企業会計基準委員会は、 「収益認識に関する包括的な会計基準の開発についての意見の募集」を、2016年2月4日付で公表しました。
「今後、収益認識に関する包括的な会計基準の開発に向けた検討を進めていくにあたり、検討の初期の段階で適用上の課題や今後の検討の進め方に対する意見を幅広く把握するため」(7項)の意見募集です。
同委員会は、仮に IFRS 第 15 号の基準本文(適用指針を含む。)の内容のすべてを、我が国における収益認識に関する包括的な会計基準として導入した場合に生じ得る論点を予備的に識別するとともに、適用上の課題の分析を行っています。
その内容を第1部として示し、以下のような質問について意見を募集しています(抜粋・要約しています)。
○我が国における収益認識に関する包括的な会計基準の開発にあたっては、IFRS 第 15 号の内容を出発点として検討を行っていますが、この点について、ご意見があればお寄せください。(質問2)
○識別された 17 の論点及び適用上の課題の分析の内容について、例えば、次の観点から、ご意見があればお寄せください。(質問3)
・ 各々の論点の「予備的に識別した適用上の課題」に記載されている内容は適切か。また、当該論点について、記載されている課題以外に適用上の課題として検討が必要と考えられるものはあるか。
・ 各々の論点の「影響を受けると考えられる取引例」に記載されている取引例は適切か。また、各々の論点について、記載されている取引例以外に影響を受けると考えられる取引はあるか。
・ 各々の論点について、他にコメントはあるか。
○ 17 の論点以外の論点に関する適用上の課題を識別している場合、可能な限り、詳細に当該内容をご記載ください。 (質問4)
○第 1 部 では、IFRS 第 15 号に定められている注記事項を示しています。
これらの注記事項の中で、収益に関する分析を行うにあたり、特に有用であると考えられる注記事項を、その理由とともにご記載ください。また、コストと便益を比較考量した観点から、特に取り入れることに懸念がある注記事項を、その理由とともにご記載ください。(質問5)
意見募集期限は5月31日です。
(「仮に」といっても、他の案は示されていないわけですから、「IFRS 第 15 号の内容を出発点として検討」するしかないのでしょう。当然、できる基準も、IFRS15号そのままか、IFRS15号に近いものとなります。)
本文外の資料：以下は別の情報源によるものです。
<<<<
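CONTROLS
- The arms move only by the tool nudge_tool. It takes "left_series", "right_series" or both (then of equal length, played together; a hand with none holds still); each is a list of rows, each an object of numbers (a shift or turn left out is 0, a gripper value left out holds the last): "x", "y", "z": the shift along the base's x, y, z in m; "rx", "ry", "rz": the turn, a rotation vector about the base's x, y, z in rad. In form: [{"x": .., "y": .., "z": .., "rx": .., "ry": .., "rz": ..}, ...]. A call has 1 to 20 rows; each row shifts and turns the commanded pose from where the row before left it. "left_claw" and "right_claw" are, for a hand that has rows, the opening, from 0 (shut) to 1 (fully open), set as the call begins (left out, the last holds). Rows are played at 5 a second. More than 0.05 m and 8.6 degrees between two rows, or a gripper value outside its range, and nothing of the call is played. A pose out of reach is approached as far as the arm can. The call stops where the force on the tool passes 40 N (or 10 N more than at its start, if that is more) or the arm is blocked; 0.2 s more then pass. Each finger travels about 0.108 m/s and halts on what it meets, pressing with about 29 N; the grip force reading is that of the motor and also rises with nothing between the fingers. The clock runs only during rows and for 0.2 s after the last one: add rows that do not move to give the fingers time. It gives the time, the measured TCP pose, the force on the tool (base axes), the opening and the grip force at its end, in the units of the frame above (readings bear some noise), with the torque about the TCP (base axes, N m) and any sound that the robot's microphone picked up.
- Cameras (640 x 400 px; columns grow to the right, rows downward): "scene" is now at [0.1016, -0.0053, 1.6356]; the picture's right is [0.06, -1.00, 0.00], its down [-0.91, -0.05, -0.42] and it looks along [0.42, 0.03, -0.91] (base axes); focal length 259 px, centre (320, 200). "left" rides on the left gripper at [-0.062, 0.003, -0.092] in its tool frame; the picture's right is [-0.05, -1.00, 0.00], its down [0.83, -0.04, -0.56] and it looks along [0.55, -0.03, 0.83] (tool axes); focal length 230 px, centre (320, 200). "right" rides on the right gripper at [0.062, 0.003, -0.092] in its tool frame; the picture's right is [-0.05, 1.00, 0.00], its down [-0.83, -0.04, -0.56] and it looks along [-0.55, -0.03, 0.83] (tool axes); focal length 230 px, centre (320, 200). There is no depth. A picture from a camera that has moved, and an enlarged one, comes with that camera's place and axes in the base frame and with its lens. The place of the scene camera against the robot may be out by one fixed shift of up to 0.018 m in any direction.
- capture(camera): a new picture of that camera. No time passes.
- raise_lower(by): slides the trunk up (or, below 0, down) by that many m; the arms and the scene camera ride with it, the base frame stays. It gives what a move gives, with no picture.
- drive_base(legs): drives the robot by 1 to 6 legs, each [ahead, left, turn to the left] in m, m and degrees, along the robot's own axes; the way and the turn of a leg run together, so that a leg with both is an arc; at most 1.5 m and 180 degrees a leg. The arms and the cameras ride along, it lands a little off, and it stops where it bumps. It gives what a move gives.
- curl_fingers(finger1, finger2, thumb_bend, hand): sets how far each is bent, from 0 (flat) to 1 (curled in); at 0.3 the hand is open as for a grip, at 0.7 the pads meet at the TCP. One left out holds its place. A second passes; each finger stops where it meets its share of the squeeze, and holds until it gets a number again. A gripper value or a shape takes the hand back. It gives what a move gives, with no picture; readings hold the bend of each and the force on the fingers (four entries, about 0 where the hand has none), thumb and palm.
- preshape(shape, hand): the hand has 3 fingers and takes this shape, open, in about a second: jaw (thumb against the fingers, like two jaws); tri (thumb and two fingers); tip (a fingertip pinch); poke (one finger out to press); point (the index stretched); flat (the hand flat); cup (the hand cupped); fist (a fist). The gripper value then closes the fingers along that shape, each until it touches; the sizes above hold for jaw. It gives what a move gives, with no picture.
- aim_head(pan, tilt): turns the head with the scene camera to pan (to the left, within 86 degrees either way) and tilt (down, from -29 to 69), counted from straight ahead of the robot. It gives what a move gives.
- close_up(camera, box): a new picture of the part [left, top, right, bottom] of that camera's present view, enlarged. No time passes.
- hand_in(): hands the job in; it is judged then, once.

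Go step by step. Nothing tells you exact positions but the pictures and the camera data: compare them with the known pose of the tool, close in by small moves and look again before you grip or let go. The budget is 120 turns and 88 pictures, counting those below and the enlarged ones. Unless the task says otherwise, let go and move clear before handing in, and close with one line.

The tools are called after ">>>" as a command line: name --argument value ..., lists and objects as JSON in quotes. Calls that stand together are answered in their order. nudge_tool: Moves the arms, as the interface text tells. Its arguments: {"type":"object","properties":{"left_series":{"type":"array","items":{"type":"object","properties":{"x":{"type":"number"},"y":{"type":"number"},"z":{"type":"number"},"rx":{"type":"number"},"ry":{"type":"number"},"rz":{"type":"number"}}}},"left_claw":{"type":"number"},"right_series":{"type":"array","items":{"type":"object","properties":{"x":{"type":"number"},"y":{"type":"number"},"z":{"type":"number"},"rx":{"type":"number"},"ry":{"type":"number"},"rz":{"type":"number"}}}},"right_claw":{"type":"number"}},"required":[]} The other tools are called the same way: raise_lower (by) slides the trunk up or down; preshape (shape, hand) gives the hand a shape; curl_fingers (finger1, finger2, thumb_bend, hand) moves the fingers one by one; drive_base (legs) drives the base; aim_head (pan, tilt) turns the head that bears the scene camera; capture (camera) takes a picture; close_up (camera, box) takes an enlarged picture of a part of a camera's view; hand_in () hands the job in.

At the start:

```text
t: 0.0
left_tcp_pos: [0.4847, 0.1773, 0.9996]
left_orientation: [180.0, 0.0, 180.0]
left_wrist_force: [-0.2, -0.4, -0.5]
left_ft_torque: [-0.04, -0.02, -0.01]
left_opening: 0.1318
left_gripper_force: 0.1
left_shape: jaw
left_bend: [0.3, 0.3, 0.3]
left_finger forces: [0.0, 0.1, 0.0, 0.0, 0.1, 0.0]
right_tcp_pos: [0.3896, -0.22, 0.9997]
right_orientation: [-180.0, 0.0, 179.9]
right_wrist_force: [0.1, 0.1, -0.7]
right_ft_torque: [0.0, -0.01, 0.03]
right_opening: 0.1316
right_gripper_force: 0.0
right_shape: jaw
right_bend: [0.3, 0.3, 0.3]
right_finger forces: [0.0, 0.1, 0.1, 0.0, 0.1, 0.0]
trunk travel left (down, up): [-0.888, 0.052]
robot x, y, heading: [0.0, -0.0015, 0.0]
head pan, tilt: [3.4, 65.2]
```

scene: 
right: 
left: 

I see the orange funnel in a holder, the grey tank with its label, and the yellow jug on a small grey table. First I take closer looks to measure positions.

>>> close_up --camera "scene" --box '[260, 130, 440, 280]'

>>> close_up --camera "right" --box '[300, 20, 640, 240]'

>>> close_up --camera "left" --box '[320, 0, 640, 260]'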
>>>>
同委員会が論点を整理した第1部は以下のような構成となっています。 IFRS 第 15 号を適用するための 5 つのステップにほぼ沿った形でまとめられています。
Ⅰ.主に収益認識の金額や時期に影響を与える可能性のある主要な論点
(ステップ 1: 顧客との契約を識別する)
【論点1】 契約の結合
【論点2】 契約の変更
(ステップ 2: 契約における履行義務を識別する)
【論点3】 約束した財又はサービスが別個のものか否かの判断
【論点4】 追加的な財又はサービスに対する顧客のオプション(ポイント制度等)
【論点5】 知的財産ライセンスの供与
(ステップ 3: 取引価格を算定する)
【論点6】 変動対価(売上等に応じて変動するリベート、仮価格等)
【論点7】 返品権付き販売
(ステップ 4: 取引価格を契約における履行義務に配分する)
【論点8】 独立販売価格に基づく配分
(ステップ 5: 履行義務の充足時に(又は充足につれて)収益を認識する)
【論点 9①②】一定の期間にわたり充足される履行義務
【論点10】 一時点で充足される履行義務
【論点11】 顧客の未行使の権利(商品券等)
【論点12】 返金不能の前払報酬
Ⅱ.主に財務諸表における収益の表示に影響を与える可能性のある主要な論点
【論点13】 本人か代理人かの検討(総額表示又は純額表示)(ステップ2)
【論点14】 第三者に代わって回収する金額(間接税等)(ステップ 3)
【論点15】 顧客に支払われる対価の表示(ステップ 3)
Ⅲ.その他の論点
【論点16】 契約コスト
【論点17】 貸借対照表項目の表示科目
Ⅳ.開 示(注記事項)
第2部では、「IFRS 第 15 号の概要」が示されています。
会計・監査ニュースフラッシュ ASBJ、「収益認識に関する包括的な会計基準の開発についての意見の募集」を公表 (KPMG)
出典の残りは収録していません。